> What you are asked to do
Pick up the passage to read at the point where it stops and go on.

> Passage to read
Um amigo meu me mandou uma lista americana com os 50 melhores finais de filmes de todos os tempos. Obviamente só tem filme americano e de preferência, dos anos 70 pra cá. Você sabe, aqueles coloridos que ainda passam na tevê. Como bom pseudo-intelectual, não resisti e comecei a lembrar de alguns de meus finais de filme favoritos. Só alguns pra começar. Depois eu vou lembrar de outros. Mas é que realmente uma lista dessas com dois (dois!) filmes do chatíssimo Paul Thomas Anderson e com Clube da Luta na posição 2 é de irritar. Pô, os caras são pagos pra ver filme e nem a isso se dão ao trabalho!!!! Ó a minha lista aí:
Céu & Inferno
O condenado à morte, capturado após longa e tortuosa investigação, pede e consegue que Toshiro Mifune, o homem que ele arruinou financeiramente, o visite na prisão. Sorrindo elegante e desafiadoramente, o criminoso senta-se lentamente e explica, "pedi para que você viesse para ver como não vou chorar"... e imediatamente soluça e começa a chorar! Após descontroladamente explicar como observar de seu barraco a casa de Mifune no alto do morro era ver o céu e sentir-se no inferno, ele perde completamente qualquer equilíbrio emocional e é carregado para fora soltando um berro inumano e desesperado, sob o olhar do ex-magnata, salvo espiritualmente pelas maquinações do preso, fisica e espiritualmente preso para sempre no Hades. Emocionante fecho de ouro para talvez o melhor filme policial de todos os tempos.

> Source data
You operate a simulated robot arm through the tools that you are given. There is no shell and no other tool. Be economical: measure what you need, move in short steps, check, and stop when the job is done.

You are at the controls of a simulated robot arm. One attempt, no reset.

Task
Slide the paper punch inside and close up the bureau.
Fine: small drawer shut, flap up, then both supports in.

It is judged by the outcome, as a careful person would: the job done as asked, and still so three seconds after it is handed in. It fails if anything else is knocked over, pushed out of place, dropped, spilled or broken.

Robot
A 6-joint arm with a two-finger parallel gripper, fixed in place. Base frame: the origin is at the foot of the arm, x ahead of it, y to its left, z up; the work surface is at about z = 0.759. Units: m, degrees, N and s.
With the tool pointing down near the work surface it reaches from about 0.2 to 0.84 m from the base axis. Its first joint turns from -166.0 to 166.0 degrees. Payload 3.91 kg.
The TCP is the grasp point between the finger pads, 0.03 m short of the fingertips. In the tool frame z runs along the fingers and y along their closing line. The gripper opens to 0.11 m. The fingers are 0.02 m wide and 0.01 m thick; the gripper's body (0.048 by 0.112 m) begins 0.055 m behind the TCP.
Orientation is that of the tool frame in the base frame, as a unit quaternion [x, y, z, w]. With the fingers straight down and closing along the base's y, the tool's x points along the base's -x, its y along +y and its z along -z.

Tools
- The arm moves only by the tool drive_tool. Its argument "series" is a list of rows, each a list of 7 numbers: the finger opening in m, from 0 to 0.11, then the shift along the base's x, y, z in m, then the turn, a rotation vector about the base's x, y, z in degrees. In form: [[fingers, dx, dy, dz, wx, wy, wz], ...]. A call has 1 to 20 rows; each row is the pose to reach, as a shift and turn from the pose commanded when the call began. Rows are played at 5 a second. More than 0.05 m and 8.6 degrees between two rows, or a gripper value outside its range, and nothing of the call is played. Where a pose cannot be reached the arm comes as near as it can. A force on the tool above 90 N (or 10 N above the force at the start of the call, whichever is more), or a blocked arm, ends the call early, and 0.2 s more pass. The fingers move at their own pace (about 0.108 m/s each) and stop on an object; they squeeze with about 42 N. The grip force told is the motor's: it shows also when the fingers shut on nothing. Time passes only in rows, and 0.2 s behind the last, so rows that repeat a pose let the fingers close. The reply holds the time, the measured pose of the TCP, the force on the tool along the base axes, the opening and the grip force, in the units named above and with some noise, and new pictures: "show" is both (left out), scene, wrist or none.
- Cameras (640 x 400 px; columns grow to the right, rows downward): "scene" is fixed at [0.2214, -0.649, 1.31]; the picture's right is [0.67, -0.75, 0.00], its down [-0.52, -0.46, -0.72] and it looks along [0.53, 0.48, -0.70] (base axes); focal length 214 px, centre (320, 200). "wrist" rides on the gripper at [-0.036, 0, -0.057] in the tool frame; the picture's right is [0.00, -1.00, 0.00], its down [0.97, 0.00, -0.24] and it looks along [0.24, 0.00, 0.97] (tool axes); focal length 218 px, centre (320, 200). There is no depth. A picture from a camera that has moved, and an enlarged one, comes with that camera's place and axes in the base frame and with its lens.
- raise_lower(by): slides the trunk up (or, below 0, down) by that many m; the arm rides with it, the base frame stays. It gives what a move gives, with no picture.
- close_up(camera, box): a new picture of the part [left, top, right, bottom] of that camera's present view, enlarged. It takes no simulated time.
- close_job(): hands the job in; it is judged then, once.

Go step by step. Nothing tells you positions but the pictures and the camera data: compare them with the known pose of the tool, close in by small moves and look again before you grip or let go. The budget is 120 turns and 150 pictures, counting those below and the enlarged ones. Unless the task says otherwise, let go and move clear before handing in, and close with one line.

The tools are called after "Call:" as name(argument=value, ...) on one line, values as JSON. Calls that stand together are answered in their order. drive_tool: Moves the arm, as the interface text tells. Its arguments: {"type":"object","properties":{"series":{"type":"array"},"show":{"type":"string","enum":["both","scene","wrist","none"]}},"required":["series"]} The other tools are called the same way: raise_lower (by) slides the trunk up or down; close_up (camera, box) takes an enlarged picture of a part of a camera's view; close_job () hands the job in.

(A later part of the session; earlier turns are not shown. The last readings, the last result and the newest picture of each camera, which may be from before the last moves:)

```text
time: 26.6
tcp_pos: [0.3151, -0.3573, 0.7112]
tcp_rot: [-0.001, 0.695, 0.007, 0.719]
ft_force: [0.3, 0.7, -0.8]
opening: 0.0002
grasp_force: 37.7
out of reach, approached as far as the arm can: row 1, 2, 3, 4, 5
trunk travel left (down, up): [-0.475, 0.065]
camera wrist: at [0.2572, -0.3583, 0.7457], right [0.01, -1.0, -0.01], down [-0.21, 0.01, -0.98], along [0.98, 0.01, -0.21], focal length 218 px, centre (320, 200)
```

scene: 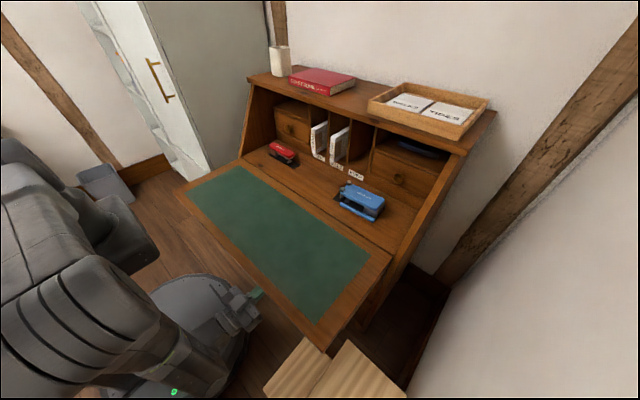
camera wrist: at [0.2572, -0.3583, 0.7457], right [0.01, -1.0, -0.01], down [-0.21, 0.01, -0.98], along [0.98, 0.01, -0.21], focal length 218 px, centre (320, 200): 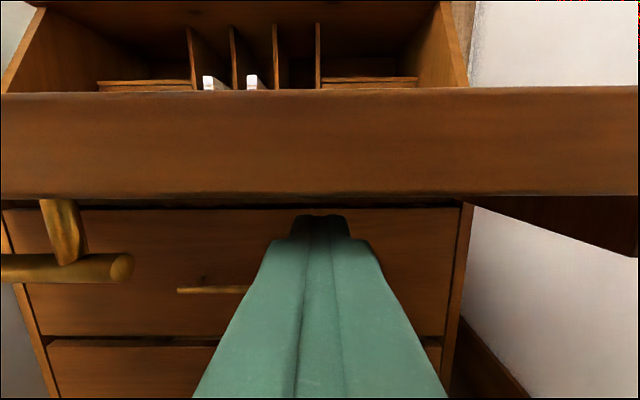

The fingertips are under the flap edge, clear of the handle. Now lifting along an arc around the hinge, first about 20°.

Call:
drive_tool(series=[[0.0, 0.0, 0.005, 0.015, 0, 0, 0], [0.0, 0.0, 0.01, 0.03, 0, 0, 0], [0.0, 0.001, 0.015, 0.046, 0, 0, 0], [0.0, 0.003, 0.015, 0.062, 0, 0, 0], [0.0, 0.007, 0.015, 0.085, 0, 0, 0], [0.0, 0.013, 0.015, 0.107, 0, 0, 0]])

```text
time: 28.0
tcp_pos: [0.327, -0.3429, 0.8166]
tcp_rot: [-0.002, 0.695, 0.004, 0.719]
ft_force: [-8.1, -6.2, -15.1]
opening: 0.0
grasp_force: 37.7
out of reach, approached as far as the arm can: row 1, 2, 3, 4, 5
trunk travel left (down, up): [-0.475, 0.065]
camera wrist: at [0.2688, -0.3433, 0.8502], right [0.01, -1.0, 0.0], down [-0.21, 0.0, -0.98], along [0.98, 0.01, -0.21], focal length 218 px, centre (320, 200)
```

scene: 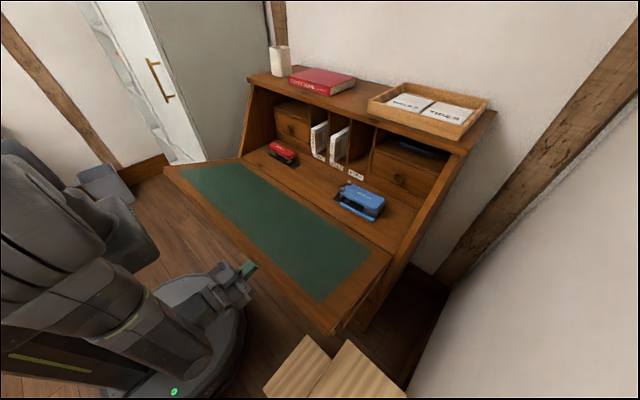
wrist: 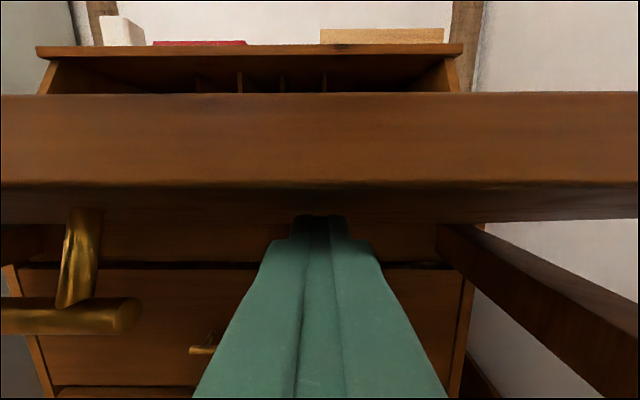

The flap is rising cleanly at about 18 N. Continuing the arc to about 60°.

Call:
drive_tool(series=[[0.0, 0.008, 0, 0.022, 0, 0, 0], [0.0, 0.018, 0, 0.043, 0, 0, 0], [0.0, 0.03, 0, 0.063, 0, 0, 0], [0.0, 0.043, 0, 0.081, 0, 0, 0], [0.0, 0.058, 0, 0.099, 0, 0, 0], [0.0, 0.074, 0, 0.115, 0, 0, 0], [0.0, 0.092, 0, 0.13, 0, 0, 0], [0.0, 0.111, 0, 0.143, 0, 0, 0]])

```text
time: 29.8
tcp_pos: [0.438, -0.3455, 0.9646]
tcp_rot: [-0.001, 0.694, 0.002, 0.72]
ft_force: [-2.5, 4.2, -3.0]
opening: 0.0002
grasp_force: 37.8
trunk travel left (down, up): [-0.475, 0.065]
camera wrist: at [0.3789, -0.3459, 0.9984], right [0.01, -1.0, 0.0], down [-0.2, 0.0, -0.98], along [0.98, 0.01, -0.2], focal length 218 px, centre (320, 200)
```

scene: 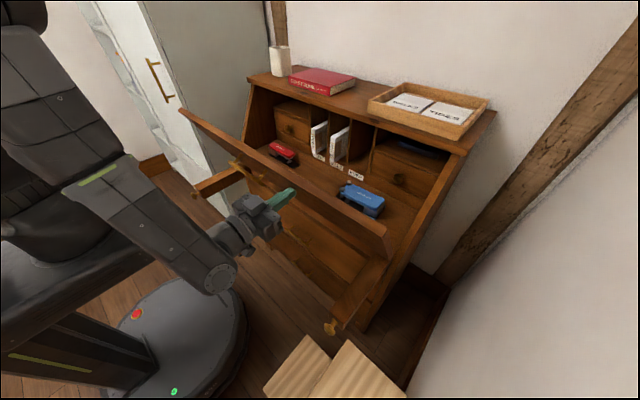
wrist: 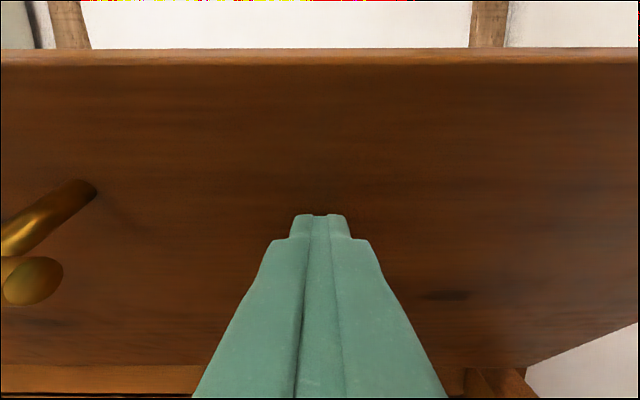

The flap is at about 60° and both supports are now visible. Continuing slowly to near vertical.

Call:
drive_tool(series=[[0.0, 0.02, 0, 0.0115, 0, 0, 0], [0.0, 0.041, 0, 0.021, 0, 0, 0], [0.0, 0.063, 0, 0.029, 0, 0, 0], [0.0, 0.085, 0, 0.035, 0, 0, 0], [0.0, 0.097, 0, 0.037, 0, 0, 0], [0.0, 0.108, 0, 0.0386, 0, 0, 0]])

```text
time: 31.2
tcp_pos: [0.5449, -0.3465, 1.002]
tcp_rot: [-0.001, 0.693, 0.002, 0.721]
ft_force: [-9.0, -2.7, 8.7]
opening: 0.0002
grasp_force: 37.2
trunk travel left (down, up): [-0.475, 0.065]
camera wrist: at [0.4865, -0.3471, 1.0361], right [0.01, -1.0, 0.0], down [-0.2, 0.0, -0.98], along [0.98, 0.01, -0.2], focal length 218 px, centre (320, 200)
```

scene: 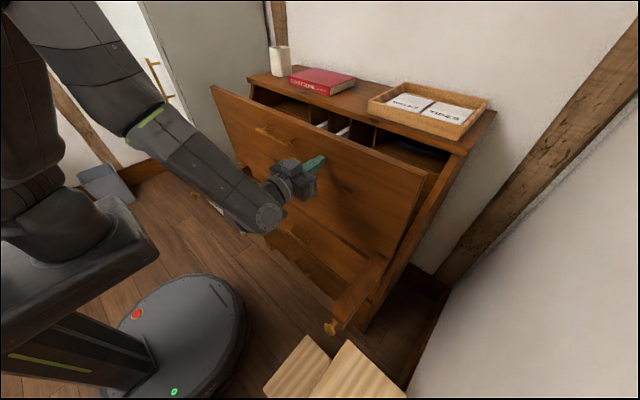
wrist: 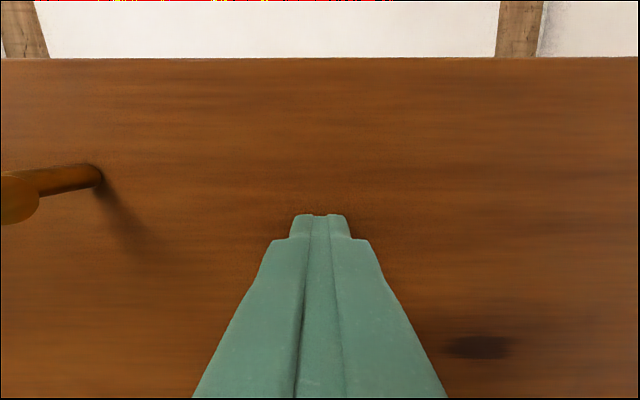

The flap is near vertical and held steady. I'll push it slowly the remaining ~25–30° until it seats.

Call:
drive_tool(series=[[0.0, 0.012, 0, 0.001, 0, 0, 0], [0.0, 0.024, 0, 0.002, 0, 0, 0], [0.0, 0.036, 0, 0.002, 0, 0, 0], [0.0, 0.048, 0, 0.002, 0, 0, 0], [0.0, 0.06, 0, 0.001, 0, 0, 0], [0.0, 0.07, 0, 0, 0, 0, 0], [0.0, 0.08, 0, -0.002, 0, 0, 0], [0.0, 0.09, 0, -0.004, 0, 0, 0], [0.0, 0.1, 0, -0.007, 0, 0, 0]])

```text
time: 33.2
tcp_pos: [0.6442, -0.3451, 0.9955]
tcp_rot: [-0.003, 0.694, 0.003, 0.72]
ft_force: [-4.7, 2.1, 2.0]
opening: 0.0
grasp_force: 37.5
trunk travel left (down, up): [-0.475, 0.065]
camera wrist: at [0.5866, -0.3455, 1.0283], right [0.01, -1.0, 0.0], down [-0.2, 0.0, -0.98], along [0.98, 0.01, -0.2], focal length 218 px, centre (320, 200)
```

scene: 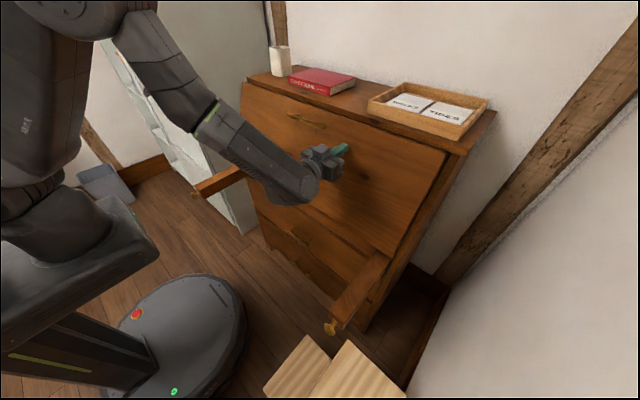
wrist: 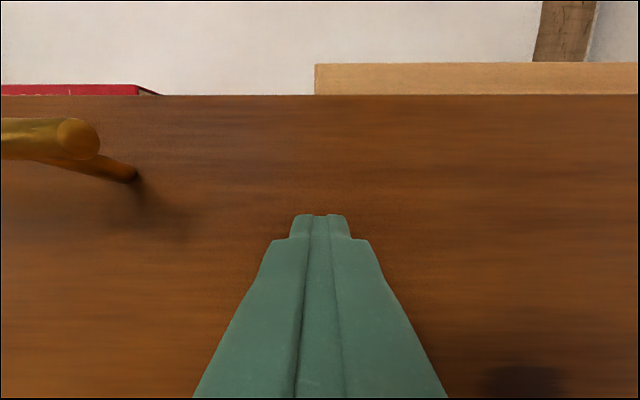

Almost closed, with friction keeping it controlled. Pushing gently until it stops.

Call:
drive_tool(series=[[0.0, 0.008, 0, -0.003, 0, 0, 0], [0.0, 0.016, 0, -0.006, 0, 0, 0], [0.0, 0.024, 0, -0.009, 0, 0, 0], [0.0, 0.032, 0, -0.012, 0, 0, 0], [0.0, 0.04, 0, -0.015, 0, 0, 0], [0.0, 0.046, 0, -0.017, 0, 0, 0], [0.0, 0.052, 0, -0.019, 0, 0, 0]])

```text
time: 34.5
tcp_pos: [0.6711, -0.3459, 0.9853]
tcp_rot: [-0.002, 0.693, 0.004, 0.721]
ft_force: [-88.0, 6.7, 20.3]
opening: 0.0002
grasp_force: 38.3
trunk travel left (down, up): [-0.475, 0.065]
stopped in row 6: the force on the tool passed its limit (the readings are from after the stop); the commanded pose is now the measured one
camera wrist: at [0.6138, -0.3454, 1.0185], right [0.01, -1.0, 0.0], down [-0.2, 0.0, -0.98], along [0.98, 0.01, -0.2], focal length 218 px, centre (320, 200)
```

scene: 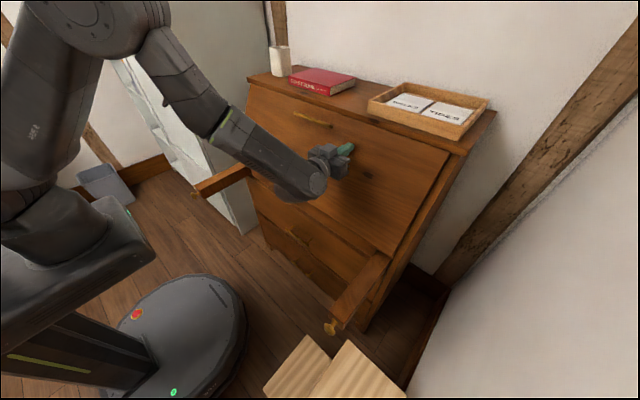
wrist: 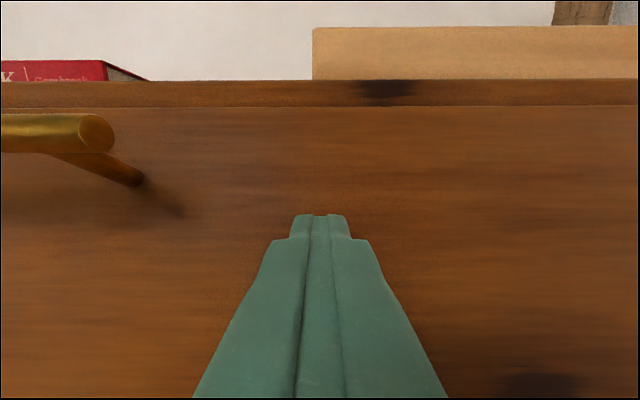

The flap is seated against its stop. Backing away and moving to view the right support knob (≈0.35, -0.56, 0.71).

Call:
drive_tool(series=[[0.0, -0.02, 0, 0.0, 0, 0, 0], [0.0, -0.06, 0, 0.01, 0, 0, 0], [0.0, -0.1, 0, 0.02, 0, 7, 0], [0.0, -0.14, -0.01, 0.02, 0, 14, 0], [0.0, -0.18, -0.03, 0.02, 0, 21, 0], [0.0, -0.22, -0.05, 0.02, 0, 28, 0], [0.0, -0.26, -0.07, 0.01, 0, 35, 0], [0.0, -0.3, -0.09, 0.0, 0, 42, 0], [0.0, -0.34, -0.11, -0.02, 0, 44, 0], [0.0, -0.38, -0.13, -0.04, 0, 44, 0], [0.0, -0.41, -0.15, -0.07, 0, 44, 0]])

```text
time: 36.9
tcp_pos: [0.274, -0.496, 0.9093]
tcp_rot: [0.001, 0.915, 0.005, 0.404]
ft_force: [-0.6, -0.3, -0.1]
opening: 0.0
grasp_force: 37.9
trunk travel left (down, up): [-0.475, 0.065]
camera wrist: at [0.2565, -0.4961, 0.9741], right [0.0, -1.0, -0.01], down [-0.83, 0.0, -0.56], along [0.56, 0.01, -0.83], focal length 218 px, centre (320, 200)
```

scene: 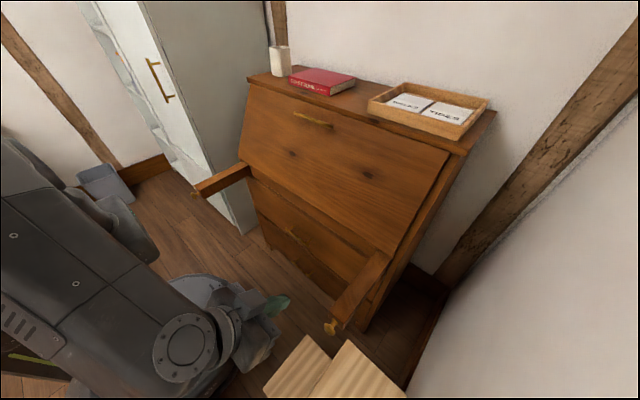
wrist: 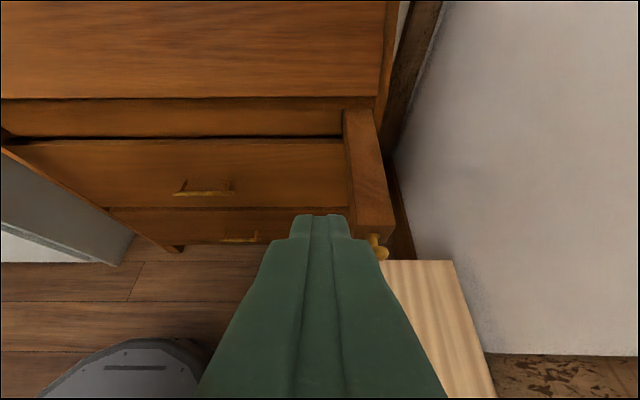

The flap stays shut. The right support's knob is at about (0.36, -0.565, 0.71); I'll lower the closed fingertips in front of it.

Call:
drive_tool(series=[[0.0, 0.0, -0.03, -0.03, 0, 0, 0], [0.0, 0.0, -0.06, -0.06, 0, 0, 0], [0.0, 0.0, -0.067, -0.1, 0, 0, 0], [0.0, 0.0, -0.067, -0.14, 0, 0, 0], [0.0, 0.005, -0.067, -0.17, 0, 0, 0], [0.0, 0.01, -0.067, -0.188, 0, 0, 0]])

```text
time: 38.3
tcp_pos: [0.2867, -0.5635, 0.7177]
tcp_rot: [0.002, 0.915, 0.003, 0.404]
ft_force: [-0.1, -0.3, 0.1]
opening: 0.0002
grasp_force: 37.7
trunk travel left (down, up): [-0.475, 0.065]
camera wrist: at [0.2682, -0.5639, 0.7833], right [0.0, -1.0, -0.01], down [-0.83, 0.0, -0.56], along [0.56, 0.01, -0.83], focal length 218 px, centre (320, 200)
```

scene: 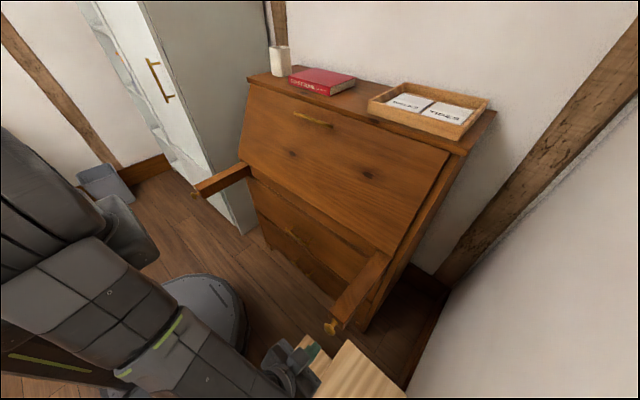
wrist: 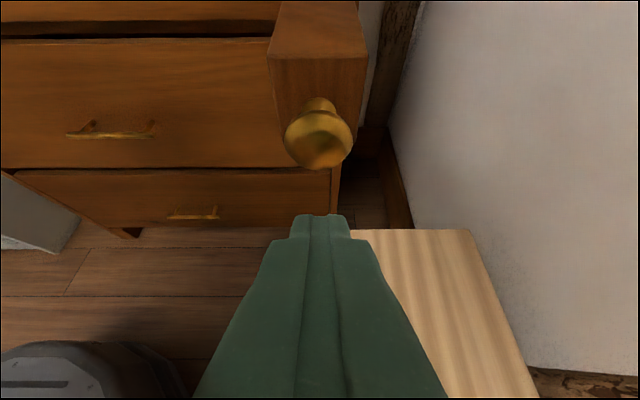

> Exercise answer
Deus e o Diabo na Terra do Sol
A profecia de Antônio Conselheiro de que o sertão vai virar mar e o mar virar sertão ganha tons ainda mais apocalípticos na dramática trilha sonora de Sérgio Ricardo, enquanto o casal corre desesperado pelo árido agreste. A corrida dura minutos, sem uma visão de fios elétricos, estradas, casas e carros. A paisagem poderia ser a mesma de dezenas de milhares de anos atrás e explicita toda a tragédia nordestina. No que conta a lenda ter sido um lance de sorte, Yoná Magalhães tropeça e Geraldo del Rey continua fugindo cada vez mais indistinto contra o inclemente cenário, porque não havia mais filme para outra tomada, transmitindo, mesmo que por puro acaso, todo o temor das gentes subdesenvolvidas.
Os Cafajestes
Após armações e golpes que acabaram por revelar uma face humana e partir o coração de seu parceiro, Jece Valadão finalmente consegue o carro que almejava desde o começo da fita, apenas para ele enguiçar numa estrada deserta e obrigá-lo a uma longa caminhada (em um take só) rumo a lugar nenhum, tendo como pano de fundo a narração do Repórter Esso, contando todos os conflitos localizados oriundos da Guerra Fria. Cinismo, frustração, revolução sexual, guerra, tédio... os anos 60 estavam começando, inclusive no Brasil.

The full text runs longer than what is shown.